TEXT SECTION
···

Fiscal Year July 1, 2014–June 30, 2015

Annual reviews are all about the numbers. They show in figures, dollars and cents, percentages, and decimals all the work an organization has done in the past year. While this annual review summary does highlight the Department’s key statistics from July 1, 2014, through June 30, 2015, we’ve also tried to tell the conservation success stories not always reflected through numbers.

These success stories are made possible by Missourians who care deeply about conservation and dedicate dollars to ensure a conservation legacy for future generations. The Department works diligently to carry out our mission of protecting fish, forests, and wildlife in the state and to help people discover nature. Thank you for partnering with us year after year on that mission. These are your success stories, too.

···

DATA BLOCK
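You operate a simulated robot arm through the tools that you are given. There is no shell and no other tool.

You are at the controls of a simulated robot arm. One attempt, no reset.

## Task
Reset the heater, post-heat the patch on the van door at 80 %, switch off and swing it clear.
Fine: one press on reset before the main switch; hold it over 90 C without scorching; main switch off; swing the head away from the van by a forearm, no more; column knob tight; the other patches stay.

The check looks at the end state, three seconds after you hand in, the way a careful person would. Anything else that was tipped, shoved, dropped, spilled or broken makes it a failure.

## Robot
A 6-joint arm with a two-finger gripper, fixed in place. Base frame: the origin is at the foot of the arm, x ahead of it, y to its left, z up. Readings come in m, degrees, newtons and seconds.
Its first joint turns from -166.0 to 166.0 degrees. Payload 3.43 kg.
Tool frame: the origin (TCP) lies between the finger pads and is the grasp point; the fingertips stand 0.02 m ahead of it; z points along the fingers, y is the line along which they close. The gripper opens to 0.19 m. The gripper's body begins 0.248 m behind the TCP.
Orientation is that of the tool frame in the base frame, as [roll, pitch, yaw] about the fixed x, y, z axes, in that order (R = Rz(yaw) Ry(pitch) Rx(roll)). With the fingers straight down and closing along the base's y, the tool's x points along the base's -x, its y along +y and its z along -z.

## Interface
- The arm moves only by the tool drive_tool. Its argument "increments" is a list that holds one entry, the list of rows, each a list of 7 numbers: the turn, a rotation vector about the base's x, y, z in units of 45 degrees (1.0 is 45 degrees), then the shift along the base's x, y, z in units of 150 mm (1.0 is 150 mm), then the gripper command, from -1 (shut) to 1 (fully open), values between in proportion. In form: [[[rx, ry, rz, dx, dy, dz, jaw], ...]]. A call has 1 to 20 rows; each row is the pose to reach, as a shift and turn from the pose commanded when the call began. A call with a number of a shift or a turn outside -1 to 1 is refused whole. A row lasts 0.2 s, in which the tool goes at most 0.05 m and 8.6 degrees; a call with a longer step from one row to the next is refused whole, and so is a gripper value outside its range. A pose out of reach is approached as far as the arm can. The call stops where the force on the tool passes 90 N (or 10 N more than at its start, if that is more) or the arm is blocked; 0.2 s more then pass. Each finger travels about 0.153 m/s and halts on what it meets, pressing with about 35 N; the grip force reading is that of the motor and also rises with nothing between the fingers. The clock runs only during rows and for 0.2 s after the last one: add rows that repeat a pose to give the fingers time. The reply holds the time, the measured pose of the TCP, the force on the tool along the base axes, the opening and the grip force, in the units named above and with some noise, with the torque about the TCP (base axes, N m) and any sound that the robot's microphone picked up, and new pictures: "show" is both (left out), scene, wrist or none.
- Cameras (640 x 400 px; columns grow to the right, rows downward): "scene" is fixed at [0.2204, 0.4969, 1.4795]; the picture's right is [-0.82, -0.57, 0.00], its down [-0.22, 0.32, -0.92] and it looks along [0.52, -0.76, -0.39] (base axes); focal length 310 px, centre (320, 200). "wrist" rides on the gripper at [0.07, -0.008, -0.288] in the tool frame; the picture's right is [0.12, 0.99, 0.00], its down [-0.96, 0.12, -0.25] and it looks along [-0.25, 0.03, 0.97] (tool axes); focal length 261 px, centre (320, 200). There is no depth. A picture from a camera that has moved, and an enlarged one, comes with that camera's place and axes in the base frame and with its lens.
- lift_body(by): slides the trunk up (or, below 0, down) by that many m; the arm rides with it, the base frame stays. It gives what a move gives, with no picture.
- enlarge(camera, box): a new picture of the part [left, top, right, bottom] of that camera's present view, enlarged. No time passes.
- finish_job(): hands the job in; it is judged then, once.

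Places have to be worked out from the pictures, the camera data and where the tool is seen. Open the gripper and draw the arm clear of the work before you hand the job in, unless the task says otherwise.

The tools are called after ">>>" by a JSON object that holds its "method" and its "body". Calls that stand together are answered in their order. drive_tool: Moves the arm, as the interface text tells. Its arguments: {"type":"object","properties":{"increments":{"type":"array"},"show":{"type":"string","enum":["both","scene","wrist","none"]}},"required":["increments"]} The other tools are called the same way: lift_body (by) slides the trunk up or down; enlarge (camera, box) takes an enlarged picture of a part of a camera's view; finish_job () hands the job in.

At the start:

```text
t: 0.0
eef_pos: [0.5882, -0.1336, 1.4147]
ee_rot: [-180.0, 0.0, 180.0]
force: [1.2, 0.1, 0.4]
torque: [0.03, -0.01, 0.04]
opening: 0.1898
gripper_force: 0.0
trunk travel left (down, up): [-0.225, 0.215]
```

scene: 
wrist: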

···

THE REQUEST
Type the text section over again with no edits.

SOLVED PROBLEM
Fiscal Year July 1, 2014–June 30, 2015

Annual reviews are all about the numbers. They show in figures, dollars and cents, percentages, and decimals all the work an organization has done in the past year. While this annual review summary does highlight the Department’s key statistics from July 1, 2014, through June 30, 2015, we’ve also tried to tell the conservation success stories not always reflected through numbers.

These success stories are made possible by Missourians who care deeply about conservation and dedicate dollars to ensure a conservation legacy for future generations. The Department works diligently to carry out our mission of protecting fish, forests, and wildlife in the state and to help people discover nature. Thank you for partnering with us year after year on that mission. These are your success stories, too.